If they fail to do so, the essential dialogue between cultures and societies will be reduced to an angry exchange between the fringes, with each side assuming that extremists speak for the other side as a whole and – in turn – allowing its own extremists to frame its response.

Yesterday we had a meeting of leaders from concerned international organizations – the Organization of the Islamic Conference, the League of Arab States, as well as the United Nations – and the foreign ministers of some concerned countries – Spain, Turkey, and our hosts here in Qatar.

We all agreed that everyone is entitled to freedom of worship and freedom of opinion and expression, as defined in the Universal Declaration of Human Rights.

But we also agreed that these rights carry with them an inherent responsibility, and should not be used to degrade, humiliate or insult any group or individual. On the contrary, we should all exercise great sensitivity when dealing with symbols and traditions that are sacred to other people.

We also agreed on the need for dialogue on these issues between people of different beliefs or traditions, and on the need to work together to overcome intolerance and exclusivism.

But we also realised that that is much easier said than done. We had to ask ourselves an uncomfortable question: how effective are our voices of moderation and reconciliation, when it comes to countering the narratives of hatred and mistrust?

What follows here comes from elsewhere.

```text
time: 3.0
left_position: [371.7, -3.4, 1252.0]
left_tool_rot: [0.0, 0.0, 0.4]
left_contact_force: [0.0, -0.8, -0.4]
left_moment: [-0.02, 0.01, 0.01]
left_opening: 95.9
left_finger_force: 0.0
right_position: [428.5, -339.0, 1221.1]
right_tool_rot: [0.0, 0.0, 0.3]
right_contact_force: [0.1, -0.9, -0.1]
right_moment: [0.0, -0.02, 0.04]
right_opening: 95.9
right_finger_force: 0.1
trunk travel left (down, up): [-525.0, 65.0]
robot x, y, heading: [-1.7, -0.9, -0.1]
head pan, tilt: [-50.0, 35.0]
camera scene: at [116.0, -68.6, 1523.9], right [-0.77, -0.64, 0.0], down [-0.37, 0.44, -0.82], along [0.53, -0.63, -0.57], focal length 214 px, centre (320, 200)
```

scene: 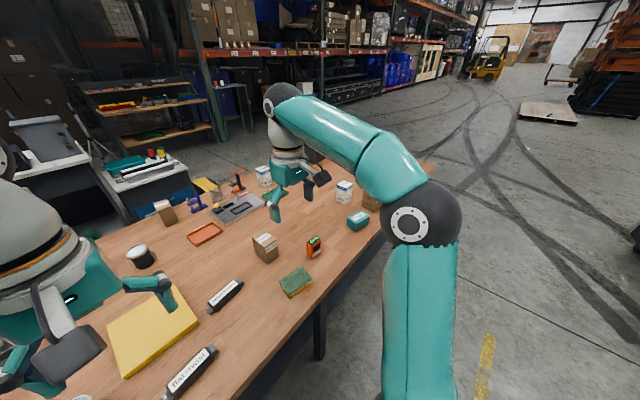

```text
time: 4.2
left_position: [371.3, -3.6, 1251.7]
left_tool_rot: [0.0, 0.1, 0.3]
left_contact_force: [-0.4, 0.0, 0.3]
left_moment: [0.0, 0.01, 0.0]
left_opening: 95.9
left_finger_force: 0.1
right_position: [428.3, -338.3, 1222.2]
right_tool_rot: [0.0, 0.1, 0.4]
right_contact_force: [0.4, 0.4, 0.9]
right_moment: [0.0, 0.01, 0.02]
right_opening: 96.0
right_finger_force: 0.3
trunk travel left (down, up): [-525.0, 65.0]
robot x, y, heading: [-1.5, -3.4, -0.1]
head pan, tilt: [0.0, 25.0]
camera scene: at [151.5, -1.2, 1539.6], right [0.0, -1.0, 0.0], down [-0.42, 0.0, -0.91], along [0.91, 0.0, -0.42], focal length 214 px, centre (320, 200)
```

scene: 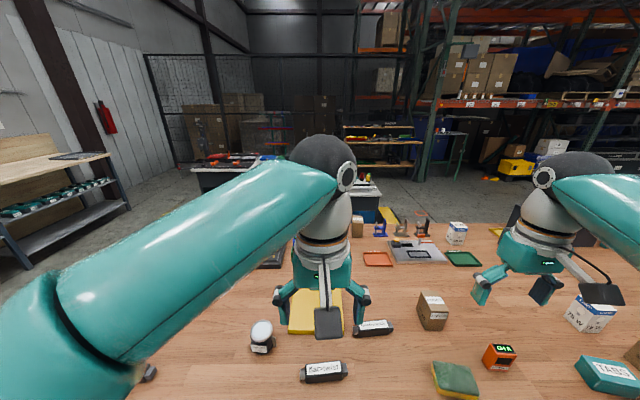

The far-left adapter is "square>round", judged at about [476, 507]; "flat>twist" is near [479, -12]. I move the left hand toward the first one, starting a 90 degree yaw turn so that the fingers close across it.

The sad truth is that these narratives, however deceptive, can be very compelling. Incidents like a caricature of the Prophet, or a death threat to the artist who drew it, make far more impact on the popular imagination than pious statements issued by foreign ministers and secretaries-general.

And this is where we look to you, the High-Level Group, for help. Lofty ideas alone are not enough. We need to develop a language that will carry them. We need to develop sobering, but equally compelling counter-narratives of our own. We need to engage in dialogue not only scholars, or diplomats or politicians, but also artists, entertainers, sports champions – people who command respect and attention right across society, and especially among young people, because it is very important to reach young people before their ideas and attitudes have fully crystallised.

I very much hope that you can come up with specific, concrete suggestions for ways of carrying this dialogue forward so that it can really catch the popular imagination; so that we are not just a nice group of people agreeing with each other, but people with a message that can echo round the world.

That message must say that free speech involves listening as well as talking. It must tell people of all faiths that it is too late in our common history to go back to wars of religion, and urge them to ask themselves whether they want their children to grow up in a world of hate. It must say – but in better, more compelling language than I can find – that diversity is a precious asset, not a threat. It must be a divine message – heard not in the earthquake, nor in the fire, nor yet in the rushing mighty wind, but in the still, small voice of calm. Thank you very much.


The High Level Group Report Alliance of Civilizations (November 13, 2006)

To advance the Alliance of Civilizations, the UN Secretary-General established a High-level Group of eminent personalities and tasked this Group with generating a report containing an analysis of the rise in cross-cultural polarization and extremism and a set of practical recommendations to counter this phenomenon. 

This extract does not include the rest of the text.